* _MATERIAL PROVIDED_:
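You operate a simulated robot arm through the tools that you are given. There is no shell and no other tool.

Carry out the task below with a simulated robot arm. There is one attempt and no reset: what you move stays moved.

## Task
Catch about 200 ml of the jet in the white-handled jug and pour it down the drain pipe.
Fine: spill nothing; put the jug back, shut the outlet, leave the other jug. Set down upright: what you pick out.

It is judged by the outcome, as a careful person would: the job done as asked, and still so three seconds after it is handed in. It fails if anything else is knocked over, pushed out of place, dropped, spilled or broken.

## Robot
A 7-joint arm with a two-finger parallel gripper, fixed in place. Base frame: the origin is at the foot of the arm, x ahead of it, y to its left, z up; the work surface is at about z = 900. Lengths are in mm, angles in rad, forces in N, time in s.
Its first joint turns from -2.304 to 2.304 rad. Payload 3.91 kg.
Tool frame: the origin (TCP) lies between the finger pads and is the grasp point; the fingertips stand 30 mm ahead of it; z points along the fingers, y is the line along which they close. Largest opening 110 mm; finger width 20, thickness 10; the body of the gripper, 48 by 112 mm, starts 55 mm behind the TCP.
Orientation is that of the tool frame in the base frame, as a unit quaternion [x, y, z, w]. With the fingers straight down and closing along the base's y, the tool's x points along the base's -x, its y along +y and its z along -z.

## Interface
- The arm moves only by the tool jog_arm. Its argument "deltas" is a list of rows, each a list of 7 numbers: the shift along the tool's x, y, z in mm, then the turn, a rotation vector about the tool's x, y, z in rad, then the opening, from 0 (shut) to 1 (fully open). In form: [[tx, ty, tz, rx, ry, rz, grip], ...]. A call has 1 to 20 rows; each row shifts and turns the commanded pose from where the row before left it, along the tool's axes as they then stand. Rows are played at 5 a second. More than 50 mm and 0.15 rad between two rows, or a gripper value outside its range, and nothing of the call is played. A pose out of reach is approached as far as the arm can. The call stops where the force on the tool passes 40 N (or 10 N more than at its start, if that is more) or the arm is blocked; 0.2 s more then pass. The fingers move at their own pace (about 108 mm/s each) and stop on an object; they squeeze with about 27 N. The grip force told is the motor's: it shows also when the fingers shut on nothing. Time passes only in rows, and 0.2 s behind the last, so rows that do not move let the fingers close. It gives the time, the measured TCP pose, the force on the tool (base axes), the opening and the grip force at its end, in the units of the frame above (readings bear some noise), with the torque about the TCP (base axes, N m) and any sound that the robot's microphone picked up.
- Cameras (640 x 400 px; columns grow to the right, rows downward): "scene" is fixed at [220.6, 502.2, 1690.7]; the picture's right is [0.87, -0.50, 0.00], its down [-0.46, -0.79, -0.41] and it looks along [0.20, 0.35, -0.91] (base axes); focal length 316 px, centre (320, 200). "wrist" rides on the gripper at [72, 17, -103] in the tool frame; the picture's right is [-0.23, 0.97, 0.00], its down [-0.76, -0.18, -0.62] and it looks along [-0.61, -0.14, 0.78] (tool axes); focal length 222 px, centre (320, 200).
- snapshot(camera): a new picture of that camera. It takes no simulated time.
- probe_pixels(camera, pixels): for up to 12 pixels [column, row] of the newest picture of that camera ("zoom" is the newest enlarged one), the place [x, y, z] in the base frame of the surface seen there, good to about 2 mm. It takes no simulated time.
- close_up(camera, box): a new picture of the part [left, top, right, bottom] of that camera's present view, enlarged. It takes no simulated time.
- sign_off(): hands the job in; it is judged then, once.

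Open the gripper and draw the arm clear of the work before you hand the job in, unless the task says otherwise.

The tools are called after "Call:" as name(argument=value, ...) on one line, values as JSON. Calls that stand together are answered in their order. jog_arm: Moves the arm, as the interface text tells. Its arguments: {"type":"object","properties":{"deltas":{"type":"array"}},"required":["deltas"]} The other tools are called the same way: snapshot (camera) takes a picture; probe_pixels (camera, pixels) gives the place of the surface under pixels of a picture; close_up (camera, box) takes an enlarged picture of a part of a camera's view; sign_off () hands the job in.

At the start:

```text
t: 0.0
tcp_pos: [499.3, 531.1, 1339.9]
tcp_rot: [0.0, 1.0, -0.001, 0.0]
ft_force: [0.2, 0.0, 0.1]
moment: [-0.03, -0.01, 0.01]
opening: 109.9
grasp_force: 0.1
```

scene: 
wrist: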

* _EXERCISE DETAILS_: Locate "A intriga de" and "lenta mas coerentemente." in the passage provided, and write out these words with everything between them.

* _PASSAGE PROVIDED_:
14 de agosto de 2018

Cicatriz. Sofia Neto (Polvo)


Ao acompanhar os trabalhos de Sofia Neto por um punhado de fanzines, não nos surpreende encontrarmos aqui e agora toda uma série de características comuns em termos de interesses temáticos, de tratamento das personagens, de lançamento das circunstâncias espácio-temporais para as suas ficções. Confessemos desde logo que esperávamos ver desenvolvidas de uma maneira mais coerente e musculada num trabalho de maior fôlego esses mesmos traços, como estaria prometido neste livro de 60 e tal páginas. Quer dizer, algo que satisfizesse o mecanismo mental que exige uma narrativa completa, satisfatória em todos os seus pormenores actanciais, e apresenta um desenlace claro, que nos liberta do próprio texto... Todavia, se Cicatriz confirma essas mesmas preocupações, interesses e inquirições, o seu desenvolvimento é algo comedido e limitador dessas expectativas, para nos obrigar a uma travessia e caça mais solitárias. (Mais)

A intriga de Cicatriz é concentrada, não existindo elipses de maior entre as suas acções. Estas têm lugar num par de horas que corresponderiam à velocidade, ritmo e intencionalidade da própria leitura. Podendo descrevê-la, à intriga, em termos gerais, como uma “história de salvamento”, ela não segue, contudo, os ritmos de alta octanagem dos mais triviais exemplos dessa estrutura. A protagonista, cujo nome é somente revelado no fim, o de “Diana”, como a deusa clássica da caça, encontra-se no que entenderemos ser o “exterior” de uma cidade, em busca de uma outra mulher, Salomé. Mas a história não está presa ou sequer interessada na relação entre as duas, ou se essa missão é efectiva e completamente cumprida ou não, já que o propósito de Neto é que a tessitura da narrativa vá permitindo ao leitor que o processo de worldbuilding emerja lenta mas coerentemente.

Através de todas as informações apresentadas de modo paulatino, quer pelas imagens, a interacção entre as várias personagens, os pequenos trechos de diálogo, as informações largadas aqui e ali, vamos criando uma imagem global de um cenário pós-apocalíptico, que apenas veio exacerbar as diferenças sociais e políticas entre trechos da humanidade, cada “metade” da qual julgando a outra como corrupta, falhada e incapaz de compreender a “Verdade”. Cicatriz, dessa maneira, é menos importante como “livro de ficção científica” do que tentativa em medir o pulso às tensões que estão já (ou sempre estiveram?) em curso na sociedade humana. Em termos comparativos, a co-existência do que parecem ser confortos urbanos, comodidades sociais, miséria, tecnologia e regressos a primitivismos, e atenção particular para com as imediatas mas ao mesmo tempo mínimas senão mesquinhas relações humanas, recordam-nos objectos bem distintos e díspares tais como os filmes sociais dos irmãos Dardenne ou as comédias negras Canino e O Lagosta, de Yorgos Lanthimos, ou algumas das premissas da série Black Mirror.

* _SOLUTION FOR THIS PROBLEM_:
A intriga de Cicatriz é concentrada, não existindo elipses de maior entre as suas acções. Estas têm lugar num par de horas que corresponderiam à velocidade, ritmo e intencionalidade da própria leitura. Podendo descrevê-la, à intriga, em termos gerais, como uma “história de salvamento”, ela não segue, contudo, os ritmos de alta octanagem dos mais triviais exemplos dessa estrutura. A protagonista, cujo nome é somente revelado no fim, o de “Diana”, como a deusa clássica da caça, encontra-se no que entenderemos ser o “exterior” de uma cidade, em busca de uma outra mulher, Salomé. Mas a história não está presa ou sequer interessada na relação entre as duas, ou se essa missão é efectiva e completamente cumprida ou não, já que o propósito de Neto é que a tessitura da narrativa vá permitindo ao leitor que o processo de worldbuilding emerja lenta mas coerentemente.